La soberbia de Pedro fue su lazo. Él pensó que era más fiel que los otros apóstoles, pero sus palabras jactanciosas, dichas sin pensar en una noche de celebración, cayeron abruptamente a tierra con el primer canto del gallo. Sin embargo, no todo estaba perdido; la dura prueba a la que Pedro fue sometido lo hizo percatarse del pecado remanente que había en su corazón.
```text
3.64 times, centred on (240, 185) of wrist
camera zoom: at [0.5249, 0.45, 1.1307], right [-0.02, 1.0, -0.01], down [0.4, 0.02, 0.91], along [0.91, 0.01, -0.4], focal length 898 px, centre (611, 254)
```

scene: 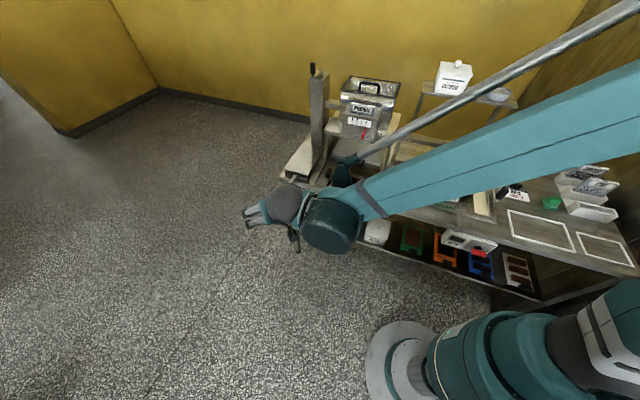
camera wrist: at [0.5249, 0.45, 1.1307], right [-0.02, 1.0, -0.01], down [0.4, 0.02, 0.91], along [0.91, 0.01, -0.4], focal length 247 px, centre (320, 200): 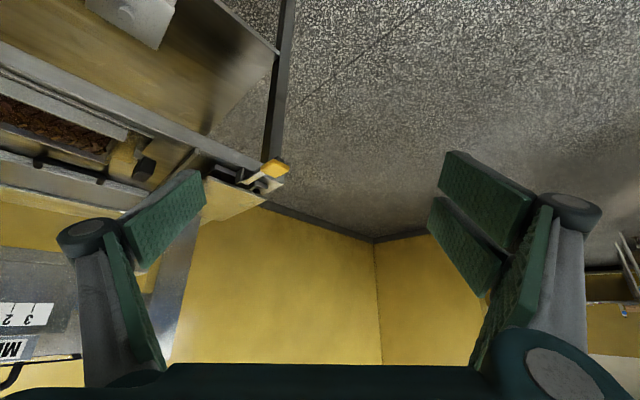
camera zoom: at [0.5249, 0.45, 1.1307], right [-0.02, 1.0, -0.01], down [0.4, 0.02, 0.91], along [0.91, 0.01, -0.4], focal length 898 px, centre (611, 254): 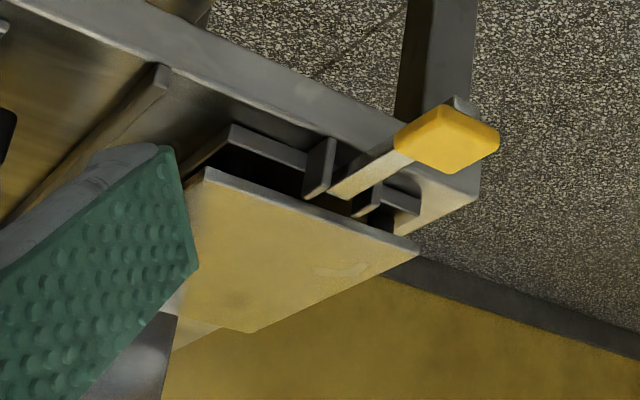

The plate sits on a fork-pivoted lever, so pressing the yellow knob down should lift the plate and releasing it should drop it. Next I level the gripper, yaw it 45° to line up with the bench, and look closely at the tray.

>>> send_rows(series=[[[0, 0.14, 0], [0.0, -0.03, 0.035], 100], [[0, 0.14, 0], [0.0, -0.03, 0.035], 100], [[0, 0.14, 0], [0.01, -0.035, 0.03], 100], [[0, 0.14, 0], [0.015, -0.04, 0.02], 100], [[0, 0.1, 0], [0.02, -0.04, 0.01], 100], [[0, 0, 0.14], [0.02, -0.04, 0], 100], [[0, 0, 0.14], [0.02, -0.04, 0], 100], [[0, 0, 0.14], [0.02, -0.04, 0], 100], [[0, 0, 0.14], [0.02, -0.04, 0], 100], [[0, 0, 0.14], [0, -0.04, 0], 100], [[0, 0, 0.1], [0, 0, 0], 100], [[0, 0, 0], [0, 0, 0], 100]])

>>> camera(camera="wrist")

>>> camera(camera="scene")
Al final, se vio a sí mismo como realmente era: un endeble pecador en necesidad continua de la gracia de Su Salvador. Evidentemente, el fracaso temporal de Pedro estaba contemplado en el plan de Dios, y Él lo usaría para bien. Después de negar a Jesús, Pedro se arrepintió con lágrimas sinceras de su pecado y se convirtió en un apóstol fiel. Por medio de su predicación, muchos llegaron a Cristo.
Poner los ojos en Dios
El orgullo se desvanece cuando nos comparamos con Cristo y no con otros creyentes. Al contemplar la santidad y perfección del Dios trino, espontáneamente caemos de rodillas para rogar con lágrimas: “Crea en mí, oh Dios, un corazón limpio, y renueva un espíritu recto dentro de mí” (Sal 51:10).
Debido a que sabemos que todo el juicio que merecemos fue pagado en la cruz y que no hay condenación para aquellos que confiamos en Cristo (Ro 8:1), roguemos para que Dios escudriñe nuestros corazones y nos deje ver nuestros enemigos internos. Presentemos ante el trono de gracia nuestras ofensas, pensamientos egoístas y malos deseos; confesémonos y arrepintámonos. Solo así Dios mantendrá nuestros corazones limpios y lejos del pecado, a medida que esperamos la venida de nuestro Salvador Jesucristo (Mt 24:44).